__Excerpted passage__.

____

Annie Oakley, from Waitrose’s Marketing Department told us: ‘It is quite a surprise, as we felt that this product, above all of the best should have been our biggest selling. We tried it out with Chips, with Bread, with everything that people associate with Tomato ketchup, and still no-one went for it. We had our best chefs, and our best minds working on it. Our range of Lemon Chutney sells really well, but clearly, there really is no market for Ketchup of any flavour other than Tomato’
Gordon Ramsey said: ‘It is just F****** stupid. It really is. What are you doing you stupid little S****’
Jamie Oliver commented: ‘Pucka. Lovely. Look at that. You can’t beat a bit of that, can you? Bish, bash, bosh, and away you go’
Whilst Nigella Lawson said: ‘Euuuu…… That sounds disgusting. I won’t be putting that in any of my recipes’
Red Grapes cause fight in Supermarket
A fight broke out in the Shepton Mallet branch of Tesco, following an argument over the last of the Red Grapes within the store.
Peter Thin, and Sonia Wafer had their eyes on the last bunch of Red Grapes when Sonia saw the metaphorical red mist. She relates the story to us: ‘I don’t really know what happened to me. One minute I was stood there, as calm as could be, just doing the last minute shopping, when I saw that bunch of grapes, and I just had to have them. Unfortunately, the aptly named Mr Thin saw them at the same time as I did, and I punched him. Even if I do say so myself, it was a very good left hook. I was very pleased with that. I am very determined, like, when I want something, I just go for it, regardless of the consequences’
Ms Wafer has been named in 8 Divorce proceedings, and a number of Police issues from the past decade relate to her still. Mr Thin, a real life inspiration to Roger Hargreaves famous cartoon character was not available for a comment.
Shopping Trolley with one working wheel
There was consternation in a London store today, when a shopping trolley was found to have only one working wheel.
Sally Allports-South from the unnamed shop, where everything costs £1 takes up the story for us: ‘Wayne, our trolley boy was wheeling this one trolley in for us. It is such a shame about Wayne. He is a lovely boy with three degrees to his name, but because of this blessed Credit Crunch this is the only job he has been able to get. He often keeps us entertained with his story and ideas, but they often just go over our heads. Anyway, he was wheeling in this trolley, and we realised that only one of the wheels was turning when he pushed it. The matter has been looked into as a matter of course, and Dwight, our maintenance man is fixing the trolley as we speak. It is just the second thing to have gone wrong this morning. One of carpet tiles keeps slipping. Honestly, sometimes I wonder when things will start to go the right way for us’.

____

__Source excerpt__.
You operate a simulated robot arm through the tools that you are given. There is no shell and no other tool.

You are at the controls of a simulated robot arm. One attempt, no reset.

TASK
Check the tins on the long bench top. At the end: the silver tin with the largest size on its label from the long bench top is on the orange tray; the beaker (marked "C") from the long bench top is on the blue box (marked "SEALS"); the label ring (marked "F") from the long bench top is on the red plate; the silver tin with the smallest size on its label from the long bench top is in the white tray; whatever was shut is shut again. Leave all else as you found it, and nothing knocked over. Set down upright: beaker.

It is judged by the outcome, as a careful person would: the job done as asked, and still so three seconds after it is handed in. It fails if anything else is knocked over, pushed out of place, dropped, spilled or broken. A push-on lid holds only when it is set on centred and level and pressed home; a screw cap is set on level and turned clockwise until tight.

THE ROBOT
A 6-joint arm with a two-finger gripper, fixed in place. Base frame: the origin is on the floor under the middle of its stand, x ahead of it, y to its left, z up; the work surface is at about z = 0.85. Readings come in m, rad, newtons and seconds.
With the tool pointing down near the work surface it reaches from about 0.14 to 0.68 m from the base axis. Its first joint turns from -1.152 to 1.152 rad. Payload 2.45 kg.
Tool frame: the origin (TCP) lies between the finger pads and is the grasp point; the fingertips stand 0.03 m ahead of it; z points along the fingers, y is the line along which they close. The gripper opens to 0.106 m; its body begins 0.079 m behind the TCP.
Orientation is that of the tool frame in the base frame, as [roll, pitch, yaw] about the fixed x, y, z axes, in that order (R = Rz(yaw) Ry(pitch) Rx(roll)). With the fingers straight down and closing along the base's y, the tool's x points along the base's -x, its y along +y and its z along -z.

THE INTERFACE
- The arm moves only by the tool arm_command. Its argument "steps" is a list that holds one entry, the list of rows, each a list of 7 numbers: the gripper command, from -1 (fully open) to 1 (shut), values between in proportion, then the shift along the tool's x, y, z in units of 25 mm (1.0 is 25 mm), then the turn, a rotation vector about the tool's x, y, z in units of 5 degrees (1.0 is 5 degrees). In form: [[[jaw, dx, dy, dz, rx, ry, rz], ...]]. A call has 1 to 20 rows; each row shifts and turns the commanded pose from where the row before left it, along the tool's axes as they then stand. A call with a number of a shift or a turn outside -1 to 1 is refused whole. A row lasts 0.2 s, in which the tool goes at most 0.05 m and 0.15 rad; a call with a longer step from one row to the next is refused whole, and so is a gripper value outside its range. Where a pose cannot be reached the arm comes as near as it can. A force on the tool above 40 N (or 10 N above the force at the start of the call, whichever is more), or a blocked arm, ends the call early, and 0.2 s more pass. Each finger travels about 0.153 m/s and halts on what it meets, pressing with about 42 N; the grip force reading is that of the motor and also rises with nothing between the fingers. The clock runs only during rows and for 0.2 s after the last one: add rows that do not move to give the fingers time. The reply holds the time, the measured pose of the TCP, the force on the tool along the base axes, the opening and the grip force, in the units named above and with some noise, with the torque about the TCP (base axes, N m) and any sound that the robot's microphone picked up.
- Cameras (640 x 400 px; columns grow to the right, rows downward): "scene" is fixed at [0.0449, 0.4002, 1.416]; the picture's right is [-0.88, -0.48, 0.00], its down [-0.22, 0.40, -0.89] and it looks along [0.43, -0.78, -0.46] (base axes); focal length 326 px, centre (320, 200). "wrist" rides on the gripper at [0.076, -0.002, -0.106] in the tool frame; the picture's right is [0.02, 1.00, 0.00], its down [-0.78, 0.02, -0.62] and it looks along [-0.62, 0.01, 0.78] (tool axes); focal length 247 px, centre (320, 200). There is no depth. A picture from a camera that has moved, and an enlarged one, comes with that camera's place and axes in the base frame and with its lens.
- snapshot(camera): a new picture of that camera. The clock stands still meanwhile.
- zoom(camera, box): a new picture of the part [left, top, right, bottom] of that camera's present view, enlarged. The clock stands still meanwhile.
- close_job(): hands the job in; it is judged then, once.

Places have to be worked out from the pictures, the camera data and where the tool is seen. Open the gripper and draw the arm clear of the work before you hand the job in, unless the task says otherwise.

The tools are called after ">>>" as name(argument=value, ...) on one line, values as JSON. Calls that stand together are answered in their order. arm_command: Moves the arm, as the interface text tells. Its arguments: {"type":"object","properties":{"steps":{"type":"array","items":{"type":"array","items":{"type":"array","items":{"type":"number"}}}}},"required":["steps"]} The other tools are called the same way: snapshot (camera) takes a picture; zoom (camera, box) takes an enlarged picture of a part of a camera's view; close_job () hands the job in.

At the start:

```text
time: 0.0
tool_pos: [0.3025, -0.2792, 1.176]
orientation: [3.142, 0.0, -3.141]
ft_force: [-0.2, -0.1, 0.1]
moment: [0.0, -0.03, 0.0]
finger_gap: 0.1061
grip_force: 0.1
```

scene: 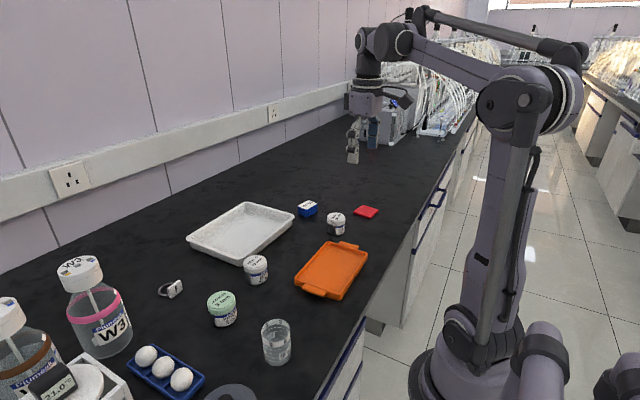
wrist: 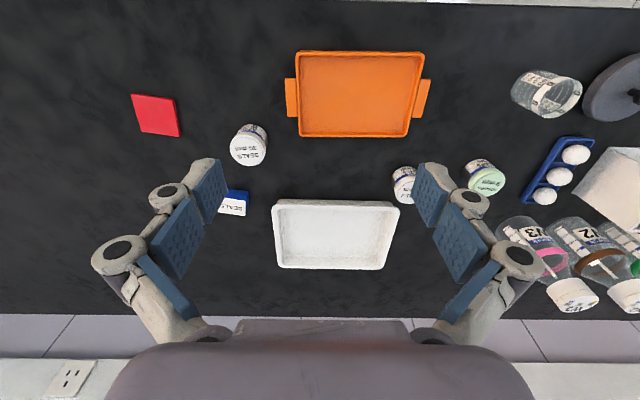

____

Add the next paragraphs of the excerpted passage.

Dog Fleas go to Cat for holiday
Mr and Mrs Smith, two fleas from Walthamstow have told all about their holiday plans for this year. Mr Smith, a small Flea, known locally for his outlandish ideas and plans said: ‘Me and the Mrs need a holiday. It is not easy being a flea you know. We are up at 6 every morning at the circus. There is not really that much of a career choice for Fleas. We really want to train at Salman Rushdie’s Flea Circus, but you have to be at the top of your game to get in there, so we are just training. No, we really fancied going something special this year, so we are heading over to Tiddles the Cat this afternoon. There is often a connecting flight every hour or so, we are going on Tuesday. We are just going for the week. We can afford that much. This Credit Crunch has an effect on everything you know’
Diane Jones, who has known the Smith’s for a while now told us: ‘Those two are up at the crack of dawn most days, working on their routines. It is quite impressive, but I have told them that if they don’t take the time of soon they never will’
Mr Jones told us: ‘We really wanted to go to Elephant this year, but we just cannot afford it, and the world is a big place for fleas wanting to make something of themselves’.
We wish them luck. Cat is known for a poor tolerance for Fleas, and may fleas die on holiday, due to changes in fur density, and the much more fastidious levels of Hygiene that Cats have when compared to Dogs.
Long Distance Clara arrested for Speeding
Pigeon Street’s beloved Long Distance Driver Clara has shocked many of her neighbour’s in the multi-cultural cartoon street, where she lives with Italian Chef Luigi, by being arrested for speeding, a move which could seriously damage her 30 year career in the haulage business.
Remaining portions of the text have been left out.